Mrs Andrews’ first successful challenge resulted in a damning judgment handed down by the High Court in May 2019 in which the judge described the existing arrangements as “a parody of the electoral process”.
 
The Representation of the People Act 1983 (as amended) allows the government to specify a device to be used in the polling station that allows blind and partially sighted people to vote “without any need for assistance”. Currently the government specify the use of a Tactile Voting Device (TVD), a sheet of transparent plastic which fits on top of the ballot paper and has a number of flaps that correspond to the various places on the ballot paper where voters are able to mark an ‘X’ next to candidates’ names.
 
Mrs Andrews successfully argued in her first legal case that the critical problem with the TVD is that it does not allow blind and partially sighted people to vote independently as they still need help from the Presiding Officer (the official in charge of the polling station) or a member of their close family to read to them the names of the candidates and the order in which they appear on the ballot paper.  This information is not contained on the TVD and there is therefore no way for a blind voter to know which flap on the TVD corresponds to which candidate.
 
Mrs Andrews expected the government to introduce a new system that would have allowed her to identify the candidates and mark her ballot paper independently following the court’s judgment in May.
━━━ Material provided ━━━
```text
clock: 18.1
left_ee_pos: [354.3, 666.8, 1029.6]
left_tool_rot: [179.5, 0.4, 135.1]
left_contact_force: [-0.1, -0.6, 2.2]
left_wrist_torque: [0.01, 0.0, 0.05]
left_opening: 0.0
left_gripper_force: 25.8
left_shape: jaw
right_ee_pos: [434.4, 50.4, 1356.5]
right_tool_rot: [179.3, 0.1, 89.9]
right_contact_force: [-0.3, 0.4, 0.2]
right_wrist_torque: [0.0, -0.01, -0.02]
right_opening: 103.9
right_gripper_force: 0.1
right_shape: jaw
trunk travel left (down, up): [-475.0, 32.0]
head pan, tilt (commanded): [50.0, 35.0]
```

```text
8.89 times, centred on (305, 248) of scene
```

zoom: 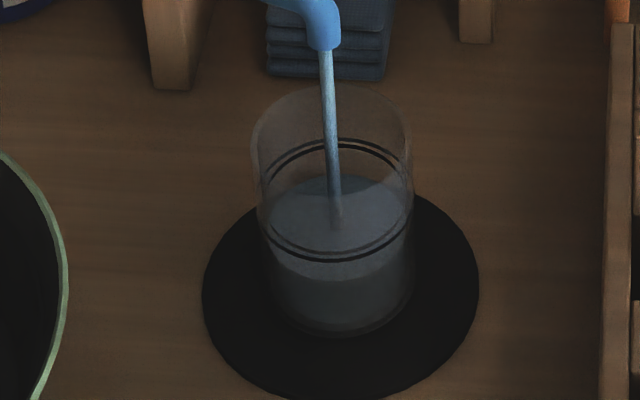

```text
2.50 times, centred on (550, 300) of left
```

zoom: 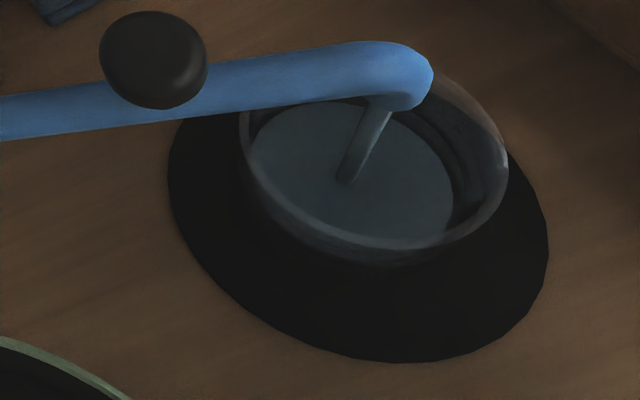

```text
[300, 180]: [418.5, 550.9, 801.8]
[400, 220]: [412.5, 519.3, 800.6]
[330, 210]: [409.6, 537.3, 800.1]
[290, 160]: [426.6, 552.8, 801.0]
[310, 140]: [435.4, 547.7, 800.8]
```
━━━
However, when she went to cast her vote in December last year, little had changed; instead of being read the candidates’ names by the Presiding Officer, her Presiding Officer had an audio recording on his mobile phone which he played to her. She was then required to use the TVD as normal.
 
Other countries use systems that allow blind voters to vote using audio booths and telephone voting.
 
Following the December poll, Mrs Andrews said:

“There was nothing independent or secret about my experience – the bottom line was that I still could not vote without assistance. I just want to vote in the same way as everyone else without sticking out or feeling like a nuisance.
 
“Fully sighted voters are able to breeze in and out in three minutes while I have to undertake stressful, humiliating and onerous processes.
 
“I can’t believe that in the 11 months since the judgment in my case, and despite all the technology available, that the government has still not come up with an adequate system (or even proposals for a system) that allow blind and visually impaired people to independently carry out one of the most important responsibilities a person has in our democracy.
 
“It is almost worse now than before the judgment because at least then the government thought they were acting lawfully. Now they know they are acting unlawfully, and are aware of the enormous impact it has on people, but have still made no real efforts to address it.”
 
Leigh Day solicitor Kate Egerton said:
 
“The current arrangements enable a blind person to mark the ballot paper, but not to read it. There is a statutory requirement to enable blind voters to vote without any need for assistance which is simply not being met.
 
“Despite the voting arrangements for blind and partially sighted voters being found to be unlawful in May 2019, the government chose to do nothing to sort the matter out before the last general election.  Our client was, again, unable to vote without assistance on an equal basis to others. This was incredibly disappointing for Mrs Andrews who, having won a lengthy legal battle, was essentially left in the same position as she was prior to her legal case.
 
“We consider that this failure breached our client’s human right to be able to vote independently and in secret.”